The USFL was a noble failure, a league that came and went during the go-go 80s while serving as an early habitat Hall of Famers including Steve Young, Reggie White and Jim Kelly. Also, Donald Trump has been cited as a reason the league folded, which is always fun.
Former NFL quarterback Jeff Garcia is now part of a group planning to bring the USFL back from the grave. Having learned the lessons of its predecessor, a new USFL would not try to compete with the NFL. Instead, it would promote itself as a spring league set up in eight non-NFL cities, operating as a feeder system for the big show. Kickoff is scheduled for 2013.
Garcia is on the board of advisers that hopes the league can secure a TV contract and sponsorships necessary to make the endeavor work. The vision, Garcia explains, is that the USFL serves as a developmental home for players, coaches, management staff and scouts.
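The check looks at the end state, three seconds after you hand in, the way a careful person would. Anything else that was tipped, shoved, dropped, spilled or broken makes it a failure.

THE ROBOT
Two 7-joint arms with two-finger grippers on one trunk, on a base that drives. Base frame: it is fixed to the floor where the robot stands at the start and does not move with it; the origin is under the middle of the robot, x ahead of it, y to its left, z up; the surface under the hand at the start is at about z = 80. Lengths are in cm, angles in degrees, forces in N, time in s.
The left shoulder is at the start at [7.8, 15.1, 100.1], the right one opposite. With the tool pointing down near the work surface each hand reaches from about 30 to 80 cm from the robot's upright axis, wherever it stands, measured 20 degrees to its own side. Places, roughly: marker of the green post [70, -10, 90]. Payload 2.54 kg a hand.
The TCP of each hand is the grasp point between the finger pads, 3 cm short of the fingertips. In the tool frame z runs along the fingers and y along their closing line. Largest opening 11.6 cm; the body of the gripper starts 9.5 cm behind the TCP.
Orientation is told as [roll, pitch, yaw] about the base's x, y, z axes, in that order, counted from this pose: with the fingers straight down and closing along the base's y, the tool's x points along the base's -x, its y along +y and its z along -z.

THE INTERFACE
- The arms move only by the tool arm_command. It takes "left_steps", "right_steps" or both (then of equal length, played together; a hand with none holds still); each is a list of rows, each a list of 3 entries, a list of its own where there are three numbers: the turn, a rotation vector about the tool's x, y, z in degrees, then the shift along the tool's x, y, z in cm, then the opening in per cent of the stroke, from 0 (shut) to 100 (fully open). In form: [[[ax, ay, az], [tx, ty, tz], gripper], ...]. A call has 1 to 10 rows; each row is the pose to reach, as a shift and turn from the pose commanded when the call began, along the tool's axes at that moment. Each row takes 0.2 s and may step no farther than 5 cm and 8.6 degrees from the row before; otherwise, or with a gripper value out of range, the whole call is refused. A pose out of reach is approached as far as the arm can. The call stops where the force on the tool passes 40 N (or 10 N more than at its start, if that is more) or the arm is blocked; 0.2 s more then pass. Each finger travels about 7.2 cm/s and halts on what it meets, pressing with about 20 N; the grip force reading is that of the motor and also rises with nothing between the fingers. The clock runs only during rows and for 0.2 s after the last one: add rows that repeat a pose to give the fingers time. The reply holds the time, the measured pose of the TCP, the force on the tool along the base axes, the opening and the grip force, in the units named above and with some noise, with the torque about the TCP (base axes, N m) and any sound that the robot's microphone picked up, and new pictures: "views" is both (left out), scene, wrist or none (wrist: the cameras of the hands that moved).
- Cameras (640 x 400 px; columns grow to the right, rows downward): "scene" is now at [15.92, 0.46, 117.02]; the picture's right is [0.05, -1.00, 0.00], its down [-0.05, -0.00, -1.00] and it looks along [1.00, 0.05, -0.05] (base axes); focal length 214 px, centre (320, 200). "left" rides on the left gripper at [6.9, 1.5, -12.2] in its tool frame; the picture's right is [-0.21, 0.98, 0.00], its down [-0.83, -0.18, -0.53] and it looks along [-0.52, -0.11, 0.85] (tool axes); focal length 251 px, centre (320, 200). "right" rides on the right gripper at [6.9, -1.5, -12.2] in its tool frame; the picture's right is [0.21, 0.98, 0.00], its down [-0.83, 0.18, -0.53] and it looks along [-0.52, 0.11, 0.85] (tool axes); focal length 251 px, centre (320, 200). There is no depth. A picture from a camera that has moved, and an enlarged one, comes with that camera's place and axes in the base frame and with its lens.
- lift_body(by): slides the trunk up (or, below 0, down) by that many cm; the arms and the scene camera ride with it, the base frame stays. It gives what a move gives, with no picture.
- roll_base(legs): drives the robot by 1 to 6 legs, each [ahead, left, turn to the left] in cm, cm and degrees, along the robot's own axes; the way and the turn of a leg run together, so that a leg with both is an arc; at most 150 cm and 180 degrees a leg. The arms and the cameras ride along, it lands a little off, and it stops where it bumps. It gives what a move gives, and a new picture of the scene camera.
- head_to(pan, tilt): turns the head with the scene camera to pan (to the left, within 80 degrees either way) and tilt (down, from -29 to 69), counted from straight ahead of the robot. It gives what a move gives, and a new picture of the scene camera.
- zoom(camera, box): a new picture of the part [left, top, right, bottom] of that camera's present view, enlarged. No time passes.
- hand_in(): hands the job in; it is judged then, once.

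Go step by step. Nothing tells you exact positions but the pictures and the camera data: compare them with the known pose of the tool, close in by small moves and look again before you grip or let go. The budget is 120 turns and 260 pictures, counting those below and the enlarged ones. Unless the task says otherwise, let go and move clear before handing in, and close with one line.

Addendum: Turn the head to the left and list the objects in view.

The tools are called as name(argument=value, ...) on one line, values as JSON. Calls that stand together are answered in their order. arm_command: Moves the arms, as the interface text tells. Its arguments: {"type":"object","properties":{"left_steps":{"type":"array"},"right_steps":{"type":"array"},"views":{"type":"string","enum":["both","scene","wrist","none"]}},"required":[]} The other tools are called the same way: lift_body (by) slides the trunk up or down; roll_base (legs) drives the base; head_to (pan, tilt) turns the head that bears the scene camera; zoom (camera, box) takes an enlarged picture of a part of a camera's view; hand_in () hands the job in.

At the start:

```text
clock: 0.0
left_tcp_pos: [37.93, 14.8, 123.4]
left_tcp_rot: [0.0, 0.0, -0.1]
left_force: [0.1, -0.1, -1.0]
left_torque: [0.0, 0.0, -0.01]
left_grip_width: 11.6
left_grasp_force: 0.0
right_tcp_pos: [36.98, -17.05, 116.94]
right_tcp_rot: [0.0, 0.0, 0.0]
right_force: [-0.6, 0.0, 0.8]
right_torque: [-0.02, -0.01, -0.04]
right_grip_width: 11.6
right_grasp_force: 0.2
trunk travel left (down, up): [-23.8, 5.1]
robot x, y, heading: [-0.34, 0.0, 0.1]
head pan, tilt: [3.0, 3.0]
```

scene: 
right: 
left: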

"Unlike the UFL, that has tried over the past few years to get themselves going, the USFL will not lock a player in contractually if the NFL wants to go pick him out of the league right now," Garcia told WDAE in Tampa (via SportsRadioInterviews.com) "I think that's one of the great things. Granted, you may only have a few guys that get picked out of the USFL to the NFL, but if you give everybody that dream that they could possibly use this as a stepping stone, that's what the whole thing, the vision, is all about."
Garcia's logic is solid, though one can point to a large and successful developmental system already in place with college football. It's a bit of an underdog venture, and we all know the grisly track record here (Vince McMahon's XFL anyone?), but Garcia & Co. clearly believe this will be different.